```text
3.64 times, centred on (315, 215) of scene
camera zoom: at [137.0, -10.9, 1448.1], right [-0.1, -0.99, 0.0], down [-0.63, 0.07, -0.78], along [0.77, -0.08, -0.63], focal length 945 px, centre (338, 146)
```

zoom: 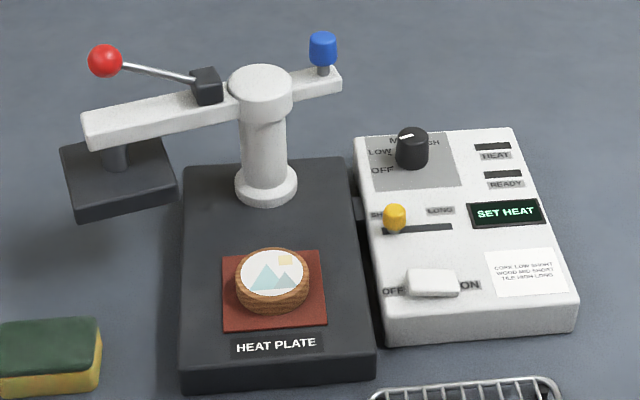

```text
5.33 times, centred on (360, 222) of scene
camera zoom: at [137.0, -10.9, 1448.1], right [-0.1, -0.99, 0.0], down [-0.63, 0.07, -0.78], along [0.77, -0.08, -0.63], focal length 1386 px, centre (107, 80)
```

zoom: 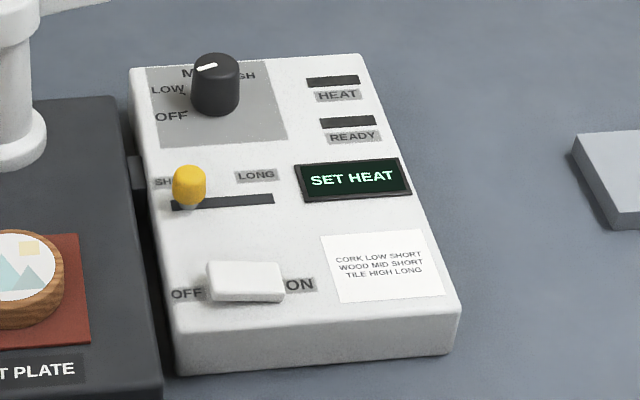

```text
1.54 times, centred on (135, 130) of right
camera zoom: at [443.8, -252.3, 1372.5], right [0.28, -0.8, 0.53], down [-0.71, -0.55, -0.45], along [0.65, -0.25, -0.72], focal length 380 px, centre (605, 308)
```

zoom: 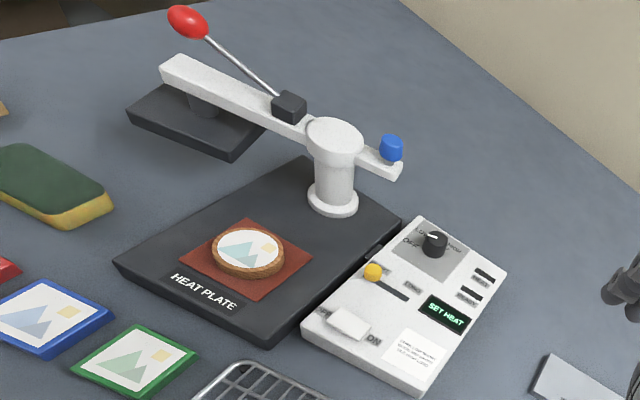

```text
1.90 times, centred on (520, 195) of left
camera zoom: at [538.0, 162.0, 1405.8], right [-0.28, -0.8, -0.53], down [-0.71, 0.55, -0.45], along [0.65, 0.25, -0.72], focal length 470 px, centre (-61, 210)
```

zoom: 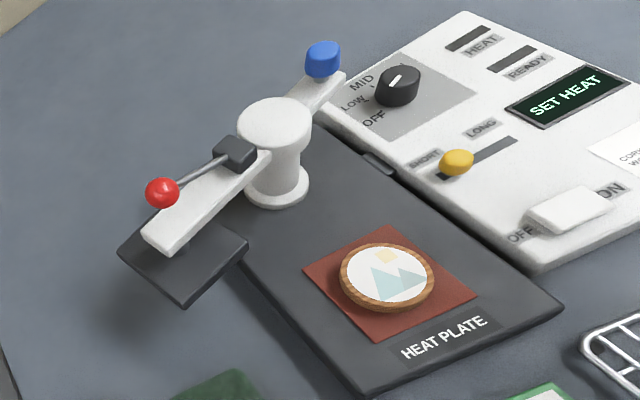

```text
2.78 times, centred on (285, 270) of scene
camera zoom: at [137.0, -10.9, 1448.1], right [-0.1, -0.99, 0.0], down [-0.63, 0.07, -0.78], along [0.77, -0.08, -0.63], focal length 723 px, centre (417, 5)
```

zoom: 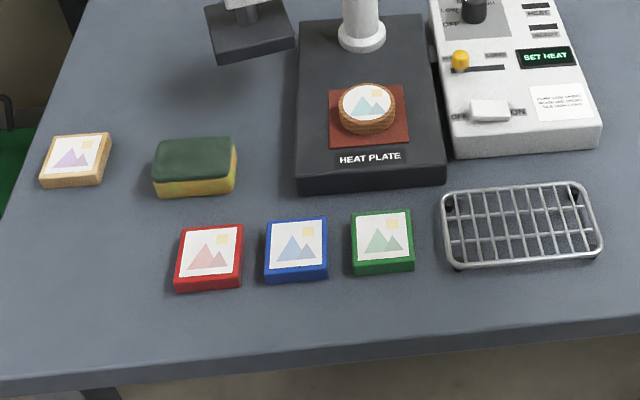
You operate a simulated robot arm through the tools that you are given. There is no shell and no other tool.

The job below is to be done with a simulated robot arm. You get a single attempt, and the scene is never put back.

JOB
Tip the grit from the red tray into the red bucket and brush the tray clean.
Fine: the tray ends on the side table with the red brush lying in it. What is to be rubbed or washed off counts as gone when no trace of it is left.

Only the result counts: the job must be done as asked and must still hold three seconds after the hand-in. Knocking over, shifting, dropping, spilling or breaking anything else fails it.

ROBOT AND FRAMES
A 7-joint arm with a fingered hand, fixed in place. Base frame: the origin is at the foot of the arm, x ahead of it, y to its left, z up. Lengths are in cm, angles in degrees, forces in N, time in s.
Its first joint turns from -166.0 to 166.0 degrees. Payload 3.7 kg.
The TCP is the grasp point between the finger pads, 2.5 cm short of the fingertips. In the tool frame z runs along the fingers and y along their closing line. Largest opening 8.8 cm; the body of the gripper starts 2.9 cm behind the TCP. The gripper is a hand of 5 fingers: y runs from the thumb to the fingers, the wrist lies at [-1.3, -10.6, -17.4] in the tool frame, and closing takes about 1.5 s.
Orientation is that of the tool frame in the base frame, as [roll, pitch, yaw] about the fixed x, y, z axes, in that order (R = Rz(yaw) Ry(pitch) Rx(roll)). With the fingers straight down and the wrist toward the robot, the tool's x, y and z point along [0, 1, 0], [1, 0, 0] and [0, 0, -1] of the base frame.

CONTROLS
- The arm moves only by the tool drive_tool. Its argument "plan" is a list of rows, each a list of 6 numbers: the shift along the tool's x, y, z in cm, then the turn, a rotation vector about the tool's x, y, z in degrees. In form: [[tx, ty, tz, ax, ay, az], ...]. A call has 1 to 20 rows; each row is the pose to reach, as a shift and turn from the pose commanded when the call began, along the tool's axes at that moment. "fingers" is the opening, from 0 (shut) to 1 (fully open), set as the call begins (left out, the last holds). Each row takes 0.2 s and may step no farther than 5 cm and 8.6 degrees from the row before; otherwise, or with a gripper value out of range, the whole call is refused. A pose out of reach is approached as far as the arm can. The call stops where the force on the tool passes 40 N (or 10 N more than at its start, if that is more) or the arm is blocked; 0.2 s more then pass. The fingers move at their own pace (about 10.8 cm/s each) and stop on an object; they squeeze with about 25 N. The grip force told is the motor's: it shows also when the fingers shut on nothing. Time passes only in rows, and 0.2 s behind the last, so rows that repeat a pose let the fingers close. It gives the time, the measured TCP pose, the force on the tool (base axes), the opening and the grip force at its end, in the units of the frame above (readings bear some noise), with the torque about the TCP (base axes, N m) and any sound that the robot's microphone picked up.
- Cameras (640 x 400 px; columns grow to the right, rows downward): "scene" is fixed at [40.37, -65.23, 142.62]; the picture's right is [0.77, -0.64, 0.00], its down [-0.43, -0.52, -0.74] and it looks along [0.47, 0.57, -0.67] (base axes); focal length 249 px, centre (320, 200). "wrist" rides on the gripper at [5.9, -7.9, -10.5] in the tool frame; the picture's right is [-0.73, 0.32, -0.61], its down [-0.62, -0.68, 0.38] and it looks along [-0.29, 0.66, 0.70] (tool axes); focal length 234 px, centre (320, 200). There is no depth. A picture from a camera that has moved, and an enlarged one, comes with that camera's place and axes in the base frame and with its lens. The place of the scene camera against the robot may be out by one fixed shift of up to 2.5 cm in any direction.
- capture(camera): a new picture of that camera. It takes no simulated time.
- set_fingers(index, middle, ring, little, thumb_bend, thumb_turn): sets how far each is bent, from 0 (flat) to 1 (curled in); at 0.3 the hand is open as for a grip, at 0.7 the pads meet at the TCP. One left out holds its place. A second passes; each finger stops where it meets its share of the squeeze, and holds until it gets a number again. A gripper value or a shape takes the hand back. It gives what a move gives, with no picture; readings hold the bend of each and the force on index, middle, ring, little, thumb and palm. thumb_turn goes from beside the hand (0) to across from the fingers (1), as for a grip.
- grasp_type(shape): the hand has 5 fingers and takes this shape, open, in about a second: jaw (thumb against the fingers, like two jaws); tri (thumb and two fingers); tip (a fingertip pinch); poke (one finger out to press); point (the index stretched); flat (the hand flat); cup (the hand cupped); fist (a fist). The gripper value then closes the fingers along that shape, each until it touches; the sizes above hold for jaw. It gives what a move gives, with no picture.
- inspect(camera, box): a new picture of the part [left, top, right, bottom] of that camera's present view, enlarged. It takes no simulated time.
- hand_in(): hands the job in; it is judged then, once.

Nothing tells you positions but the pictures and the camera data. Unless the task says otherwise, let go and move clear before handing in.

**Set exercise**.
Skipping the pictures, transcribe each line above exactly as it appears.

**Written answer**.
```text
3.64 times, centred on (315, 215) of scene
camera zoom: at [137.0, -10.9, 1448.1], right [-0.1, -0.99, 0.0], down [-0.63, 0.07, -0.78], along [0.77, -0.08, -0.63], focal length 945 px, centre (338, 146)
```

zoom: 

```text
5.33 times, centred on (360, 222) of scene
camera zoom: at [137.0, -10.9, 1448.1], right [-0.1, -0.99, 0.0], down [-0.63, 0.07, -0.78], along [0.77, -0.08, -0.63], focal length 1386 px, centre (107, 80)
```

zoom: 

```text
1.54 times, centred on (135, 130) of right
camera zoom: at [443.8, -252.3, 1372.5], right [0.28, -0.8, 0.53], down [-0.71, -0.55, -0.45], along [0.65, -0.25, -0.72], focal length 380 px, centre (605, 308)
```

zoom: 

```text
1.90 times, centred on (520, 195) of left
camera zoom: at [538.0, 162.0, 1405.8], right [-0.28, -0.8, -0.53], down [-0.71, 0.55, -0.45], along [0.65, 0.25, -0.72], focal length 470 px, centre (-61, 210)
```

zoom: 

```text
2.78 times, centred on (285, 270) of scene
camera zoom: at [137.0, -10.9, 1448.1], right [-0.1, -0.99, 0.0], down [-0.63, 0.07, -0.78], along [0.77, -0.08, -0.63], focal length 723 px, centre (417, 5)
```

zoom: 
You operate a simulated robot arm through the tools that you are given. There is no shell and no other tool.

The job below is to be done with a simulated robot arm. You get a single attempt, and the scene is never put back.

JOB
Tip the grit from the red tray into the red bucket and brush the tray clean.
Fine: the tray ends on the side table with the red brush lying in it. What is to be rubbed or washed off counts as gone when no trace of it is left.

Only the result counts: the job must be done as asked and must still hold three seconds after the hand-in. Knocking over, shifting, dropping, spilling or breaking anything else fails it.

ROBOT AND FRAMES
A 7-joint arm with a fingered hand, fixed in place. Base frame: the origin is at the foot of the arm, x ahead of it, y to its left, z up. Lengths are in cm, angles in degrees, forces in N, time in s.
Its first joint turns from -166.0 to 166.0 degrees. Payload 3.7 kg.
The TCP is the grasp point between the finger pads, 2.5 cm short of the fingertips. In the tool frame z runs along the fingers and y along their closing line. Largest opening 8.8 cm; the body of the gripper starts 2.9 cm behind the TCP. The gripper is a hand of 5 fingers: y runs from the thumb to the fingers, the wrist lies at [-1.3, -10.6, -17.4] in the tool frame, and closing takes about 1.5 s.
Orientation is that of the tool frame in the base frame, as [roll, pitch, yaw] about the fixed x, y, z axes, in that order (R = Rz(yaw) Ry(pitch) Rx(roll)). With the fingers straight down and the wrist toward the robot, the tool's x, y and z point along [0, 1, 0], [1, 0, 0] and [0, 0, -1] of the base frame.

CONTROLS
- The arm moves only by the tool drive_tool. Its argument "plan" is a list of rows, each a list of 6 numbers: the shift along the tool's x, y, z in cm, then the turn, a rotation vector about the tool's x, y, z in degrees. In form: [[tx, ty, tz, ax, ay, az], ...]. A call has 1 to 20 rows; each row is the pose to reach, as a shift and turn from the pose commanded when the call began, along the tool's axes at that moment. "fingers" is the opening, from 0 (shut) to 1 (fully open), set as the call begins (left out, the last holds). Each row takes 0.2 s and may step no farther than 5 cm and 8.6 degrees from the row before; otherwise, or with a gripper value out of range, the whole call is refused. A pose out of reach is approached as far as the arm can. The call stops where the force on the tool passes 40 N (or 10 N more than at its start, if that is more) or the arm is blocked; 0.2 s more then pass. The fingers move at their own pace (about 10.8 cm/s each) and stop on an object; they squeeze with about 25 N. The grip force told is the motor's: it shows also when the fingers shut on nothing. Time passes only in rows, and 0.2 s behind the last, so rows that repeat a pose let the fingers close. It gives the time, the measured TCP pose, the force on the tool (base axes), the opening and the grip force at its end, in the units of the frame above (readings bear some noise), with the torque about the TCP (base axes, N m) and any sound that the robot's microphone picked up.
- Cameras (640 x 400 px; columns grow to the right, rows downward): "scene" is fixed at [40.37, -65.23, 142.62]; the picture's right is [0.77, -0.64, 0.00], its down [-0.43, -0.52, -0.74] and it looks along [0.47, 0.57, -0.67] (base axes); focal length 249 px, centre (320, 200). "wrist" rides on the gripper at [5.9, -7.9, -10.5] in the tool frame; the picture's right is [-0.73, 0.32, -0.61], its down [-0.62, -0.68, 0.38] and it looks along [-0.29, 0.66, 0.70] (tool axes); focal length 234 px, centre (320, 200). There is no depth. A picture from a camera that has moved, and an enlarged one, comes with that camera's place and axes in the base frame and with its lens. The place of the scene camera against the robot may be out by one fixed shift of up to 2.5 cm in any direction.
- capture(camera): a new picture of that camera. It takes no simulated time.
- set_fingers(index, middle, ring, little, thumb_bend, thumb_turn): sets how far each is bent, from 0 (flat) to 1 (curled in); at 0.3 the hand is open as for a grip, at 0.7 the pads meet at the TCP. One left out holds its place. A second passes; each finger stops where it meets its share of the squeeze, and holds until it gets a number again. A gripper value or a shape takes the hand back. It gives what a move gives, with no picture; readings hold the bend of each and the force on index, middle, ring, little, thumb and palm. thumb_turn goes from beside the hand (0) to across from the fingers (1), as for a grip.
- grasp_type(shape): the hand has 5 fingers and takes this shape, open, in about a second: jaw (thumb against the fingers, like two jaws); tri (thumb and two fingers); tip (a fingertip pinch); poke (one finger out to press); point (the index stretched); flat (the hand flat); cup (the hand cupped); fist (a fist). The gripper value then closes the fingers along that shape, each until it touches; the sizes above hold for jaw. It gives what a move gives, with no picture.
- inspect(camera, box): a new picture of the part [left, top, right, bottom] of that camera's present view, enlarged. It takes no simulated time.
- hand_in(): hands the job in; it is judged then, once.

Nothing tells you positions but the pictures and the camera data. Unless the task says otherwise, let go and move clear before handing in.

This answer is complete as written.